--- start ---

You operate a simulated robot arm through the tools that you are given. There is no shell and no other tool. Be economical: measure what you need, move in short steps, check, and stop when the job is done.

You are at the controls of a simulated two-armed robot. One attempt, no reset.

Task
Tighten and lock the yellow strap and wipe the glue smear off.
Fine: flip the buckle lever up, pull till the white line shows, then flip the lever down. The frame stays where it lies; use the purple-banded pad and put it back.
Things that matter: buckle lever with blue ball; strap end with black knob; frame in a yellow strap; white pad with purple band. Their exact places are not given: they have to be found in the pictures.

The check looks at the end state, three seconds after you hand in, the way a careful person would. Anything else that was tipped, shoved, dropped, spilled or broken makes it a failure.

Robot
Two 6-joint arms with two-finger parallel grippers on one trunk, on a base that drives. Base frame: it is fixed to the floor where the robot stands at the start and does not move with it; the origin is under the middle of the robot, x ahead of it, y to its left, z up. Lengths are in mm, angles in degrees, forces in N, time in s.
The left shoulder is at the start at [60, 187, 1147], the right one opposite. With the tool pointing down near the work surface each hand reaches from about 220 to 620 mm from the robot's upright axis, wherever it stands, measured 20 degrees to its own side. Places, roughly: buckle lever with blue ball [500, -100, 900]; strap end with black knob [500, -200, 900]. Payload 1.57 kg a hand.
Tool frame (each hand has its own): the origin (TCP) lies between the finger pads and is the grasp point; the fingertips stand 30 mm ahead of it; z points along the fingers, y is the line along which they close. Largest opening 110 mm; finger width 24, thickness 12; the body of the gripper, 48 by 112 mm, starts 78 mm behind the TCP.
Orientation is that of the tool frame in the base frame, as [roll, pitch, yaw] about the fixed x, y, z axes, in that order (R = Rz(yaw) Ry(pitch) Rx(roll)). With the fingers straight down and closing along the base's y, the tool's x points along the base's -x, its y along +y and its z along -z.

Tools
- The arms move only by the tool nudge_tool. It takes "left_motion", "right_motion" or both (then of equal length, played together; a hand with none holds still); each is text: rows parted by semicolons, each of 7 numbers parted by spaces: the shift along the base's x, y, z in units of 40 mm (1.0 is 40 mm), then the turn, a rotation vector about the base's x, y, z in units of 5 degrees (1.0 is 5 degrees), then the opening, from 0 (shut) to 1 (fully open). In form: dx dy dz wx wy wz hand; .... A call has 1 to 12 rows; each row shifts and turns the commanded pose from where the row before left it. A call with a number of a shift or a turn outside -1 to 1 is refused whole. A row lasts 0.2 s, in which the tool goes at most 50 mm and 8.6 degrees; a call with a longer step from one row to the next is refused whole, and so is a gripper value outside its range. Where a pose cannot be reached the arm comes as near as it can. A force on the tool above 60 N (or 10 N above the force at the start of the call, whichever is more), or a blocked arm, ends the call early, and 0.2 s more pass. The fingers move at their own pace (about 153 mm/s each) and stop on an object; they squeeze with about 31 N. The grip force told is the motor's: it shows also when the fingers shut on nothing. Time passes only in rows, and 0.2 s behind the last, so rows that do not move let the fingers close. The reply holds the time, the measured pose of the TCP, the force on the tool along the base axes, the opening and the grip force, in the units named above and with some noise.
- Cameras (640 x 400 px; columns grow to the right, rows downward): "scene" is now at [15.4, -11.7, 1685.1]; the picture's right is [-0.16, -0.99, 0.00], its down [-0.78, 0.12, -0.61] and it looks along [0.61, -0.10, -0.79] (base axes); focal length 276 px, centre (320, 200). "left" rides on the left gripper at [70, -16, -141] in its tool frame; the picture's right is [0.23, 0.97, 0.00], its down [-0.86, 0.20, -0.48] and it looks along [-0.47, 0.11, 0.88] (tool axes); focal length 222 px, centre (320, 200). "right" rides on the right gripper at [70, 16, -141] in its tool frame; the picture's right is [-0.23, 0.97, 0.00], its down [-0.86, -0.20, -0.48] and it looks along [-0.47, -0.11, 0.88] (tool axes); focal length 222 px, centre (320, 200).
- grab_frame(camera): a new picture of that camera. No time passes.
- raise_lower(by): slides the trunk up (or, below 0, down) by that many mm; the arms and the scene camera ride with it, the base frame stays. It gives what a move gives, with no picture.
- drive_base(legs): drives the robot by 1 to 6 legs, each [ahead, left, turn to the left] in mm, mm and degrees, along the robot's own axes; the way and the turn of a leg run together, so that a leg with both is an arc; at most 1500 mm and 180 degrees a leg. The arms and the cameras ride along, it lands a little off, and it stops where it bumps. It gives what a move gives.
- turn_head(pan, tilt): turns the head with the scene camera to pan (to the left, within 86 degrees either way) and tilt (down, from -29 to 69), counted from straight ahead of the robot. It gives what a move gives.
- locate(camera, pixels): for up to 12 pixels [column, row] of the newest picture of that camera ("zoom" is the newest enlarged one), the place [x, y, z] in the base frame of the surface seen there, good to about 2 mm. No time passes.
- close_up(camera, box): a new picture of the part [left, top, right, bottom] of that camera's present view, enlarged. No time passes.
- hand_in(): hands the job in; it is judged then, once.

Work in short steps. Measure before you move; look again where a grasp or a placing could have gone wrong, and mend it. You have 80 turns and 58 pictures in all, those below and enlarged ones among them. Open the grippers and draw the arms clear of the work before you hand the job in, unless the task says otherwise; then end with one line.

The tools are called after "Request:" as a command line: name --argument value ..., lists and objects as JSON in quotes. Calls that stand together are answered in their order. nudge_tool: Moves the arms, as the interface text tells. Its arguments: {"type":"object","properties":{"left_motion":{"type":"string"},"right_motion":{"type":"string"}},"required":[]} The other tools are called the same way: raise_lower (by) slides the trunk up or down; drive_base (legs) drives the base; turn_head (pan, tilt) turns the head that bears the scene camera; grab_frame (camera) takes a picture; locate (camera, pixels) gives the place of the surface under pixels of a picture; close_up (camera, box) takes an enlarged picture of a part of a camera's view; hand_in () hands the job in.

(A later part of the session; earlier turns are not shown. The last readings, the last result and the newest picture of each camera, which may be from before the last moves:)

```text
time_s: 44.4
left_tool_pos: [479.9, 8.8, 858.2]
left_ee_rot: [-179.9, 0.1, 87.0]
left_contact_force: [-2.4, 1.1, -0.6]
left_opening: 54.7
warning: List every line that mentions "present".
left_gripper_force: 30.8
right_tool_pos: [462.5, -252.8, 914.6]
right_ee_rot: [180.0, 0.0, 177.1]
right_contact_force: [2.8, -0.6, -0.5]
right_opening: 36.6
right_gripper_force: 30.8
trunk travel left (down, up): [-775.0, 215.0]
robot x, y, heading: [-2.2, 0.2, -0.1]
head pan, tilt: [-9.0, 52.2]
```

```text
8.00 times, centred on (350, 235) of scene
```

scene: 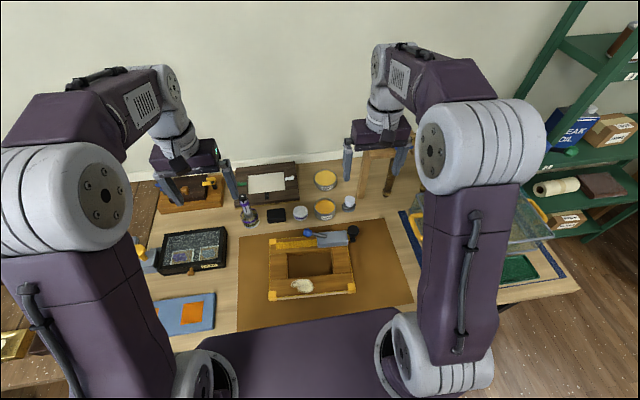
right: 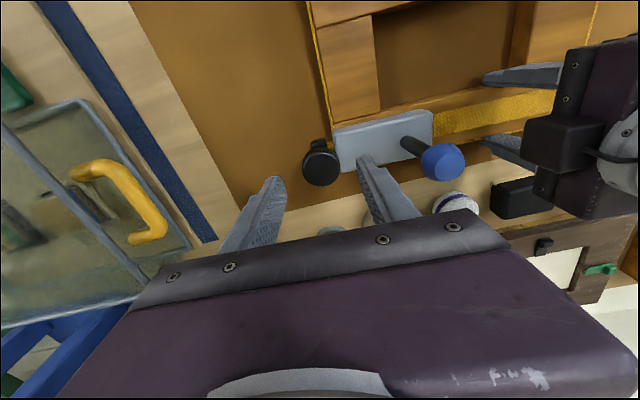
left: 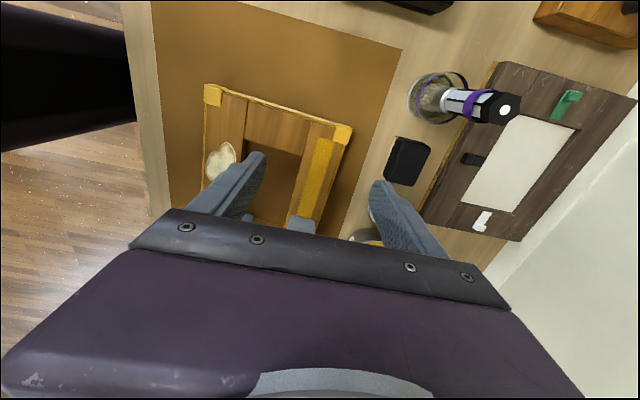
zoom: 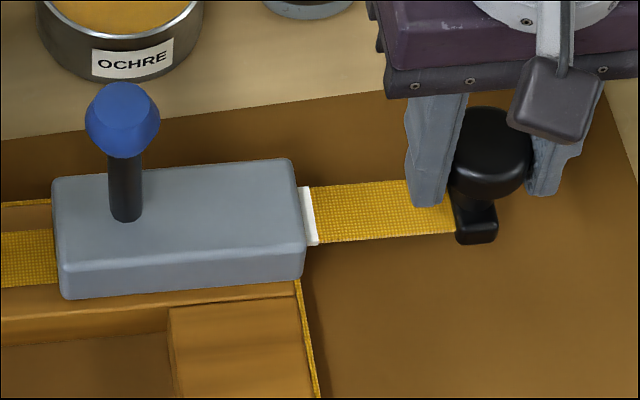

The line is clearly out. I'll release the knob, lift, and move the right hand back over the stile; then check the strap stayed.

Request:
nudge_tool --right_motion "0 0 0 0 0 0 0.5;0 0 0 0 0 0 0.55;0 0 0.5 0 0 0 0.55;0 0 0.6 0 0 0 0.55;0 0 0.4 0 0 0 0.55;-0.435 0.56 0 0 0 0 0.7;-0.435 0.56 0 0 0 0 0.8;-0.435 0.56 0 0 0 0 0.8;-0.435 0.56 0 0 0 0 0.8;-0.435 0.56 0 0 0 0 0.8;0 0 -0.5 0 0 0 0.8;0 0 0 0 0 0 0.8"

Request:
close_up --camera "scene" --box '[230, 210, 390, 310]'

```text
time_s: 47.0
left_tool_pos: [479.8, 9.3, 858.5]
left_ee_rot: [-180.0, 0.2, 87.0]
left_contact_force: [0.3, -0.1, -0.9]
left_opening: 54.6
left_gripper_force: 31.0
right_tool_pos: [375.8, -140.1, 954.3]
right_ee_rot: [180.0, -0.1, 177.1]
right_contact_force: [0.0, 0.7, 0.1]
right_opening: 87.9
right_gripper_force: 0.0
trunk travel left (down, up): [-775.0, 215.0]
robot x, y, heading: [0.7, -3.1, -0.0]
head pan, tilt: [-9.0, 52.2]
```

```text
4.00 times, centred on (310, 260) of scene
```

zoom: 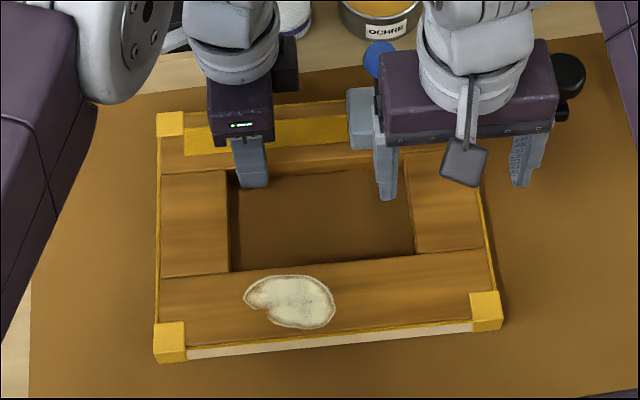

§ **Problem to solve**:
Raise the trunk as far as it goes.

--- end ---

Reproduce each line of the material containing the word "pixels".

- locate(camera, pixels): for up to 12 pixels [column, row] of the newest picture of that camera ("zoom" is the newest enlarged one), the place [x, y, z] in the base frame of the surface seen there, good to about 2 mm. No time passes.
The tools are called after "Request:" as a command line: name --argument value ..., lists and objects as JSON in quotes. Calls that stand together are answered in their order. nudge_tool: Moves the arms, as the interface text tells. Its arguments: {"type":"object","properties":{"left_motion":{"type":"string"},"right_motion":{"type":"string"}},"required":[]} The other tools are called the same way: raise_lower (by) slides the trunk up or down; drive_base (legs) drives the base; turn_head (pan, tilt) turns the head that bears the scene camera; grab_frame (camera) takes a picture; locate (camera, pixels) gives the place of the surface under pixels of a picture; close_up (camera, box) takes an enlarged picture of a part of a camera's view; hand_in () hands the job in.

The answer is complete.